* _REQUIRED TASK_:
Search the data below for the string "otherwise". Extract every line that contains it.

[Sessions with a simulated robot]
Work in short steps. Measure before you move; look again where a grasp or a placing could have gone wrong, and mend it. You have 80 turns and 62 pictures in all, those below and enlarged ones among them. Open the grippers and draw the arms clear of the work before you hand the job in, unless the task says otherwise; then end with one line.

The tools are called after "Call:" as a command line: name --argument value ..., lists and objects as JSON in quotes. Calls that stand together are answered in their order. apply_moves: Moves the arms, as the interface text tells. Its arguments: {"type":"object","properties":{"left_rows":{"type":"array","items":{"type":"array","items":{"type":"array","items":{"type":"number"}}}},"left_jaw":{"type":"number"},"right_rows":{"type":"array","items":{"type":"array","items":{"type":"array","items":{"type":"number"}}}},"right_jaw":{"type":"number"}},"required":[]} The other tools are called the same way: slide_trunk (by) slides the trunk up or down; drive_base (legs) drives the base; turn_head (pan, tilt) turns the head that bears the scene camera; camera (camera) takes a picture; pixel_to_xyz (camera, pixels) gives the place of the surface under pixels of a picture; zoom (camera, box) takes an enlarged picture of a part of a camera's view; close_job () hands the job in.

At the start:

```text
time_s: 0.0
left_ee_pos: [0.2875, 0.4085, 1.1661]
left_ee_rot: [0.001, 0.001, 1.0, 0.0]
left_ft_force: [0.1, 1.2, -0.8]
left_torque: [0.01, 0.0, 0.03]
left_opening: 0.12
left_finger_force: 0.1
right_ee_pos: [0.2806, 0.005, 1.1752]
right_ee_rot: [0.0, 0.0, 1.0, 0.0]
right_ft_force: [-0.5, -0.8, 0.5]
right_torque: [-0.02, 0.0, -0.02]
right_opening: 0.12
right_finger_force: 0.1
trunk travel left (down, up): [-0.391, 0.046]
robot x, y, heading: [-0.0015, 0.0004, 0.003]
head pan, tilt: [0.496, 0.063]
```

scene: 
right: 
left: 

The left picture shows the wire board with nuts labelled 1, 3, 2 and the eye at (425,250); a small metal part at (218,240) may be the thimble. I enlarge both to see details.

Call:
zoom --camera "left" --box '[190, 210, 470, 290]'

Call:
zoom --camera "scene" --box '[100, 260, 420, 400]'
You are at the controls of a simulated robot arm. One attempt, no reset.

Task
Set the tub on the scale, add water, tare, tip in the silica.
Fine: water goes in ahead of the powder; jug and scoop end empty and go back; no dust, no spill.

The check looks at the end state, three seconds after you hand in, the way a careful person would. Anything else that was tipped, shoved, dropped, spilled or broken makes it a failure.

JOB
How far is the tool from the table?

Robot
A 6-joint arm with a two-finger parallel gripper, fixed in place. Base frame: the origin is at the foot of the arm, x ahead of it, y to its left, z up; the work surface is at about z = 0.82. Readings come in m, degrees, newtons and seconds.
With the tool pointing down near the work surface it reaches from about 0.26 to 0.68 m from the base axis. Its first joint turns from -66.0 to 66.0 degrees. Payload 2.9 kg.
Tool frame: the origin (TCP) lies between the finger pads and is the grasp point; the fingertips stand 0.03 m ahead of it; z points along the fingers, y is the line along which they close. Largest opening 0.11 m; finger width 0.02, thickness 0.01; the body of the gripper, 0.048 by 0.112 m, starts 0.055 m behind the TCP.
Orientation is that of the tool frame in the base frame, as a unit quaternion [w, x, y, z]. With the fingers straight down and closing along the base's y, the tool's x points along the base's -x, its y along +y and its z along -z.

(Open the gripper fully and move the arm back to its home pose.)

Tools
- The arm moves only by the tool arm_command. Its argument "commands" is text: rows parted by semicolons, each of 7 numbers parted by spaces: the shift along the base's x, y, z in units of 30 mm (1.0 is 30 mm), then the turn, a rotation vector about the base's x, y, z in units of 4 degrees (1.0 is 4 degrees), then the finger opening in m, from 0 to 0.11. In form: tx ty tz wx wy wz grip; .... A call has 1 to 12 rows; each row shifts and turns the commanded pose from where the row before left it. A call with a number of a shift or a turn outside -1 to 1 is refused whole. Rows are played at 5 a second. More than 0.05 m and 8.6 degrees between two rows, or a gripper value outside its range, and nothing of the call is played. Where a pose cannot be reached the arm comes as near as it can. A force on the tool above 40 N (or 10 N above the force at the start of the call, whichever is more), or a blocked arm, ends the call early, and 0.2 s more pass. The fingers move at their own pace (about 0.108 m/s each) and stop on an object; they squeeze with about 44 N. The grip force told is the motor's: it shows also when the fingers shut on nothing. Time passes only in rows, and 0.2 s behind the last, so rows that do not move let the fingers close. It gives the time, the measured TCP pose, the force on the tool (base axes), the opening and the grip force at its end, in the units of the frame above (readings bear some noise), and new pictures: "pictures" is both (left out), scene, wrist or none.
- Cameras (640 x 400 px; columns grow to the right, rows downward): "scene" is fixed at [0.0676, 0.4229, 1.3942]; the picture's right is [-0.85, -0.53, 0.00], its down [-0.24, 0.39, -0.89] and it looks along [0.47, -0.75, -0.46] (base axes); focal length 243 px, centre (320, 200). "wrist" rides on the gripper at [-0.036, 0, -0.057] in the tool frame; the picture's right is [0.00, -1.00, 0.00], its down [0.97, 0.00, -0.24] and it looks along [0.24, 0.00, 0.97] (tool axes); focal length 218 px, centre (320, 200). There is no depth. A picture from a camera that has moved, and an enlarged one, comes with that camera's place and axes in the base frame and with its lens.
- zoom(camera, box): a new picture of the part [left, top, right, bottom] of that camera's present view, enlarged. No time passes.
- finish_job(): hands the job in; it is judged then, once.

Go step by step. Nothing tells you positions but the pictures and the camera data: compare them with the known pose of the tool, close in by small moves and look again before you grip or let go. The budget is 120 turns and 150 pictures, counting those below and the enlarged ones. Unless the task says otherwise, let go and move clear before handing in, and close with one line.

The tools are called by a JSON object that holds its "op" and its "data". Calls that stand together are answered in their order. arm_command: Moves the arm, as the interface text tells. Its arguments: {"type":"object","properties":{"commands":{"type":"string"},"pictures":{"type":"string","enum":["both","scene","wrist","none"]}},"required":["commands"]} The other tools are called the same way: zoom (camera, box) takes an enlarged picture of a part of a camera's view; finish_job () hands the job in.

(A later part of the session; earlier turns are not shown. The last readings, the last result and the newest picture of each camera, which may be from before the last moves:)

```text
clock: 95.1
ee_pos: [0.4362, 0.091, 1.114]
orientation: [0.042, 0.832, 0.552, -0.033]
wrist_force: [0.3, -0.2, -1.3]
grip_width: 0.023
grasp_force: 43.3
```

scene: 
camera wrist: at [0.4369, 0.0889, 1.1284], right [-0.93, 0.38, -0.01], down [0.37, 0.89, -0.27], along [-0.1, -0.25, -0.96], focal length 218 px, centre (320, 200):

* _SOLUTION FOR THIS TASK_:
Work in short steps. Measure before you move; look again where a grasp or a placing could have gone wrong, and mend it. You have 80 turns and 62 pictures in all, those below and enlarged ones among them. Open the grippers and draw the arms clear of the work before you hand the job in, unless the task says otherwise; then end with one line.
Go step by step. Nothing tells you positions but the pictures and the camera data: compare them with the known pose of the tool, close in by small moves and look again before you grip or let go. The budget is 120 turns and 150 pictures, counting those below and the enlarged ones. Unless the task says otherwise, let go and move clear before handing in, and close with one line.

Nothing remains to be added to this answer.